— begin DOCUMENT —

Due to their high response values and high carrier mobility for gas detection, n-type metal oxide semiconductors have been used extensively among MOS [7,8,9]. For gas sensors, tungsten oxide (WO_3_) has shown great promise as an n-type MOS material because of its excellent physical and chemical properties [10,11]. In order to further enhance the performance of gas sensors (e.g., increase the sensitivity, improve the selectivity, and enhance the speed of response and recovery), researchers usually carry out studies in the following aspects, including increasing active surface sites and second element-induced catalysis [12,13].
Etching or surface modification has been thought to be a successful strategy for improving gas sensor performance. By increasing the sensing materials’ surface area, surface pore density, and surface roughness, this technique creates additional active sites for gas molecule interaction [14,15,16,17,18,19]. Radzali utilized photoelectrochemical etching to effectively fabricate porous InAlGaN [20]. Compared to the nonporous InAlGaN, the sensor demonstrated a sensing response to hydrogen that was around 6.9 times higher. The response and recovery times of the sensor were 13.8 s and 88.4 s at room temperature. With the aid of KOH, Qin prepared well-aligned, loosely structured rough silicon nanowire arrays with large surface area using metal-assisted chemical etching [21]. The sensor exhibited a satisfactory response value of 83% to 200 ppm H_2_. KOH treatment roughened the surface to increase the surface area and improve the gas adsorption capacity.
Through chemical and electronic sensitization, the utilization of noble metals like Au [22], Pd [23], Pt [24], and Ag [25] as second elements added to the sensitizer materials may enhance the sensing performance of target gas [26]. In the meantime, noble metals usually have the selectivity modulate function for target gases [27,28]. Kim reported a study that involved loading several noble metal catalysts onto In_2_O_3_ to regulate the selectivity of gas sensors. Ru and Pd catalysts showed excellent selectivity to CH_3_SH and H_2_S, while Pt interacted preferentially with CH_3_COCH_3_ [27]. Both the catalytic affinity of each noble metal for the target gas and the distinct catalytic effects arising from the metal-sensitizer material interactions are responsible for the variation in sensitivity of these three sensors. Some noble metals can also react selectively with particular gases, and in Barbosa’s study, Pd-SnO_2_ showed significantly higher response values than Ag-SnO_2_ and pristine SnO_2_ for varying concentrations of H_2_ under the same detection conditions [28]. This is mostly because Pd adsorbs H_2_ in a particular way, separates it into H atoms, and then combines with the separated H atoms to form PdH_x_ [26].

— end DOCUMENT —

JOB: Write what comes next in the document.

— begin GIVEN MATERIAL —

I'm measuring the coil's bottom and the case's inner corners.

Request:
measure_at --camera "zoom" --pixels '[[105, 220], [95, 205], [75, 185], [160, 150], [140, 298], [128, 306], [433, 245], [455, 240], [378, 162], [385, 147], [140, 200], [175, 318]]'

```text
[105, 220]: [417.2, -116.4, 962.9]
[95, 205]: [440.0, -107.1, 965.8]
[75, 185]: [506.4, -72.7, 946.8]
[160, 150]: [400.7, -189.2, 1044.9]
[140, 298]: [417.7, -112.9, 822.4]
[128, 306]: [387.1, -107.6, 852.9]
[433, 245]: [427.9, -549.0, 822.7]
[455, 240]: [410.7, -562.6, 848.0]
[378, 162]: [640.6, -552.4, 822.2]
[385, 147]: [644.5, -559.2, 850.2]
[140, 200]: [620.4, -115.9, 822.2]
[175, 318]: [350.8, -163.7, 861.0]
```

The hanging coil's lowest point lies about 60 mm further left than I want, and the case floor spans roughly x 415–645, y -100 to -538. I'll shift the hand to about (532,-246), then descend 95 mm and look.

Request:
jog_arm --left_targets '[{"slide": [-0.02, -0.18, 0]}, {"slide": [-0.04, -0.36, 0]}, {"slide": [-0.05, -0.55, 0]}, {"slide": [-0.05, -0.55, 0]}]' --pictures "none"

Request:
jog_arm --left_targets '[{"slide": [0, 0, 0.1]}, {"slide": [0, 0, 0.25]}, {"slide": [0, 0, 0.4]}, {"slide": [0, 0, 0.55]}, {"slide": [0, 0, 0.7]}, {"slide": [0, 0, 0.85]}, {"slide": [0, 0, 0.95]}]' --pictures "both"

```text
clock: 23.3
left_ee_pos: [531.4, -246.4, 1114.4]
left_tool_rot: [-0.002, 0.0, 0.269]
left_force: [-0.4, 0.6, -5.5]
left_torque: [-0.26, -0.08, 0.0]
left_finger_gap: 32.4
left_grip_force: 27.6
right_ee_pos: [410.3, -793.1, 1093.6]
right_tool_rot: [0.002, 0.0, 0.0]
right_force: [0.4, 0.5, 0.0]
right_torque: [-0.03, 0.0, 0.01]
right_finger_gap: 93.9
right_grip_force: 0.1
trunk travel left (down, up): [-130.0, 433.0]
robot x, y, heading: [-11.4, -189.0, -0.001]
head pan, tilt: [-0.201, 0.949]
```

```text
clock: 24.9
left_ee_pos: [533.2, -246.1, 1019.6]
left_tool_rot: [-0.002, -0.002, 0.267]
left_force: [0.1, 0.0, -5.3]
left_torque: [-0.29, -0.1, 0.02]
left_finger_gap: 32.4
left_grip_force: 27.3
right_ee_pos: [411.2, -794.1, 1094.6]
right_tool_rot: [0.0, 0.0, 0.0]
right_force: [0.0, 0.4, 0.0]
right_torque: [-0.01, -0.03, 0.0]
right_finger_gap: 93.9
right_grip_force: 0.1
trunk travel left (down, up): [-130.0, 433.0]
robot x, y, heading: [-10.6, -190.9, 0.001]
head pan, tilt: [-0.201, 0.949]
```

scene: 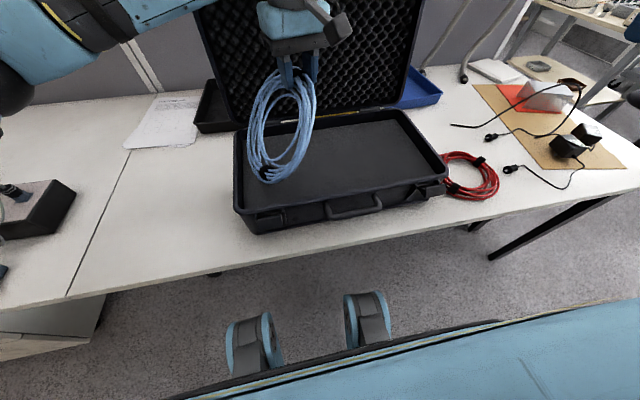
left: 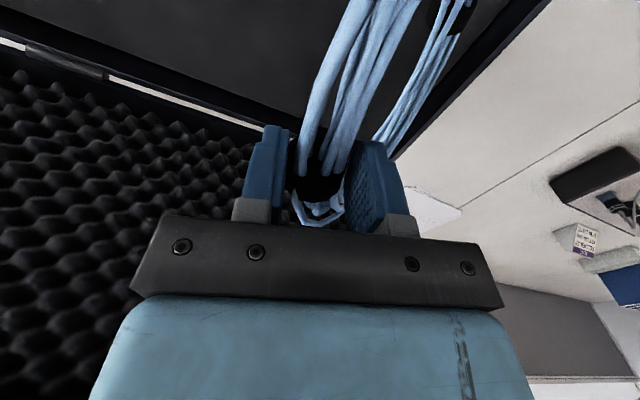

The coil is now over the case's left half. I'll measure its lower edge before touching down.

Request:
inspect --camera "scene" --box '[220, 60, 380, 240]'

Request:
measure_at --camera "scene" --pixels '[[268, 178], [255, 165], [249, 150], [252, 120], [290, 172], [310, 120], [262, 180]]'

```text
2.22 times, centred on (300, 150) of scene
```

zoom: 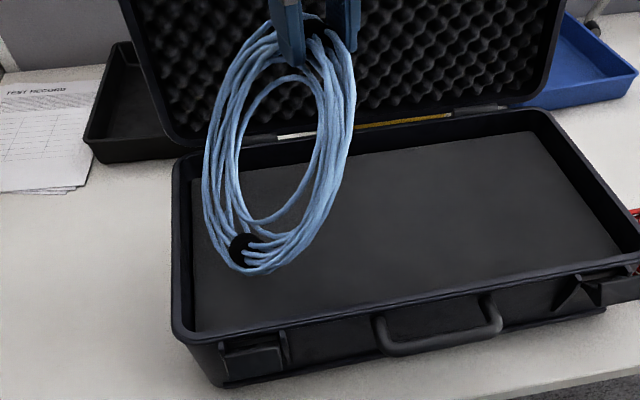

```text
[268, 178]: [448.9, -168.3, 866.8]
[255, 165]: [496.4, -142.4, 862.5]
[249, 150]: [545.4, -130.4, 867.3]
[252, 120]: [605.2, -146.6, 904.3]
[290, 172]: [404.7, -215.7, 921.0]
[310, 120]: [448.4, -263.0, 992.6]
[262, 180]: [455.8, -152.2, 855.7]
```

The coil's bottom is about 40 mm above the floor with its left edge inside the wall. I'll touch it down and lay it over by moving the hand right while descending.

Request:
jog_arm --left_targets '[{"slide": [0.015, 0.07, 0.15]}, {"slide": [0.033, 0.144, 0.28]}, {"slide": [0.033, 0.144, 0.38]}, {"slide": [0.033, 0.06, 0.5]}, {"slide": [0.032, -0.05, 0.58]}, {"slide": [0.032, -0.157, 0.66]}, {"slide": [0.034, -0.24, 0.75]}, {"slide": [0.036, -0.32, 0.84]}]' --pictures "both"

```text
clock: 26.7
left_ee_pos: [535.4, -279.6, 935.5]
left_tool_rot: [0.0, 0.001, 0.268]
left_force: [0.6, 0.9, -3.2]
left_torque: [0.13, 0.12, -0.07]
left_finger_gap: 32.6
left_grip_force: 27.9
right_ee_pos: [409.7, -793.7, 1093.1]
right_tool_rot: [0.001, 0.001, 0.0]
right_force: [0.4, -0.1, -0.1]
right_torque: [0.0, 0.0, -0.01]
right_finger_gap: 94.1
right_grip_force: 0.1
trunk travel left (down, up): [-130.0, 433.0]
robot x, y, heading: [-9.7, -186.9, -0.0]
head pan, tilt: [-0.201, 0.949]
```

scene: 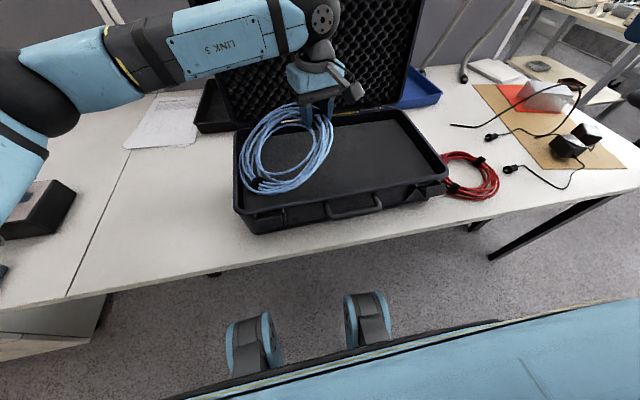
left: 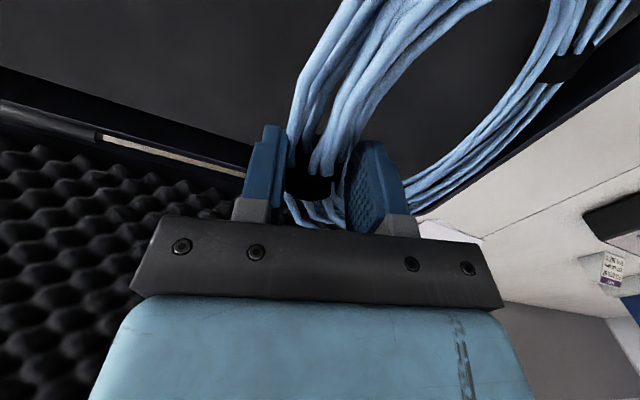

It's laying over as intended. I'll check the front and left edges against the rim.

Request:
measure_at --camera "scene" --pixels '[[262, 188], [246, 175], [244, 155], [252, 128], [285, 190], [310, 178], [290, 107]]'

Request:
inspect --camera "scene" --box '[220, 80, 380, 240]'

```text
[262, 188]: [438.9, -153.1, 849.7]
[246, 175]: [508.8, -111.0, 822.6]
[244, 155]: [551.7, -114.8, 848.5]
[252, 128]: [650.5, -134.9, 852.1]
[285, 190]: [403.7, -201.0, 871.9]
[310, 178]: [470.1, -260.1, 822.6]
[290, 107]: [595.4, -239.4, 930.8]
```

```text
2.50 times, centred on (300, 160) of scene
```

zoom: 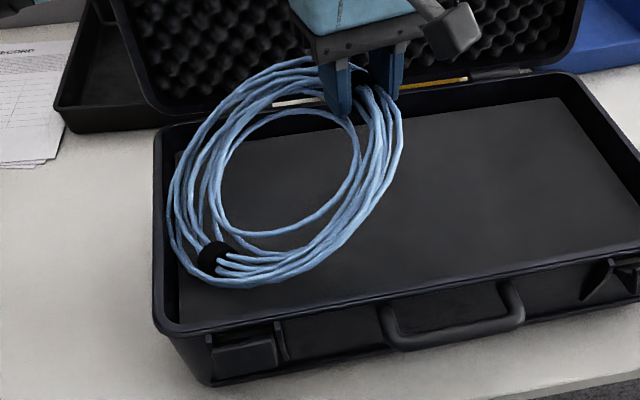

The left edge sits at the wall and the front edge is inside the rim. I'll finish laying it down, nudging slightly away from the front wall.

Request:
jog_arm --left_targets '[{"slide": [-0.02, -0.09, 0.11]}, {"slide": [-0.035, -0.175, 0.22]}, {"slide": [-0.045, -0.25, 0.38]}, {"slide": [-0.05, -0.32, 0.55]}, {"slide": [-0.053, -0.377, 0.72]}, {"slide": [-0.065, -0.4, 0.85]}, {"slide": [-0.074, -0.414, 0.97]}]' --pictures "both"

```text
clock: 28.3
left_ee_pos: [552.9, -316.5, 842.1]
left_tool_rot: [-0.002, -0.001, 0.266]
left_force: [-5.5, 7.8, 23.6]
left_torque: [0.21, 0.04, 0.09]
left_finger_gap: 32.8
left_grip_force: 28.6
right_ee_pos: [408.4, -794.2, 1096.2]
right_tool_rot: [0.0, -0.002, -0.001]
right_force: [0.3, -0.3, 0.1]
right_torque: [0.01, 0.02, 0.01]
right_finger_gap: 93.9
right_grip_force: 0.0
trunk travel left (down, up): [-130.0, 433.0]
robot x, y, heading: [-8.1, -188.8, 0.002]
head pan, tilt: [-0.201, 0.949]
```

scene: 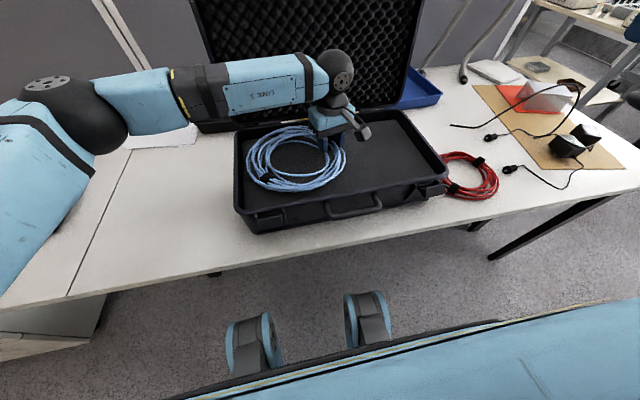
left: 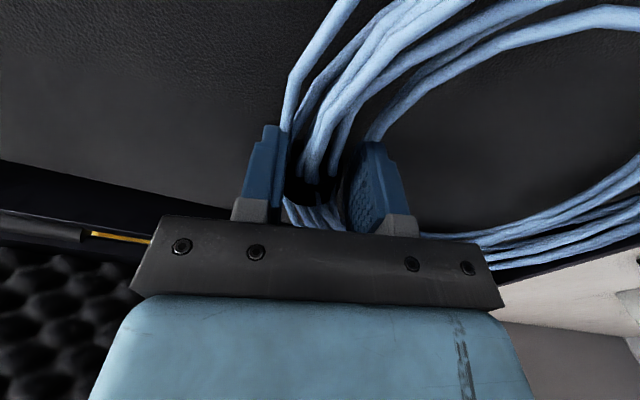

— end GIVEN MATERIAL —

ANSWER:
This study successfully synthesized uniformly macroporous WO_3_ in a water bath with NaHCO_3_ as etchant and carbon spheres as support. For a variety of VOCs, the gas detection capabilities of every sensor were examined. The results demonstrated that the WO_3_-1%E+Au gas sensor exhibits outstanding gas-sensing performance, including high response and short response and recovery time (tres/trec = 1 s/11 s). In addition, a detailed discussion of the improved sensing mechanism via macroporous structure following etching and Au decorating is provided.
2. Materials and Methods
The reagents used in the experiment are of analytical grade and do not require further purification. Glucose (C_6_H_12_O_6_), phosphotungstic acid hydrate (12WO_3_∙H_3_PO_4_∙xH_2_O), ethanol (C_2_H_6_O), Sodium bicarbonate (NaHCO_3_) and chloroauric acid (HAuCl_4_H_2_O) were purchased from Sinopharm Co. Ltd, Beijing, China.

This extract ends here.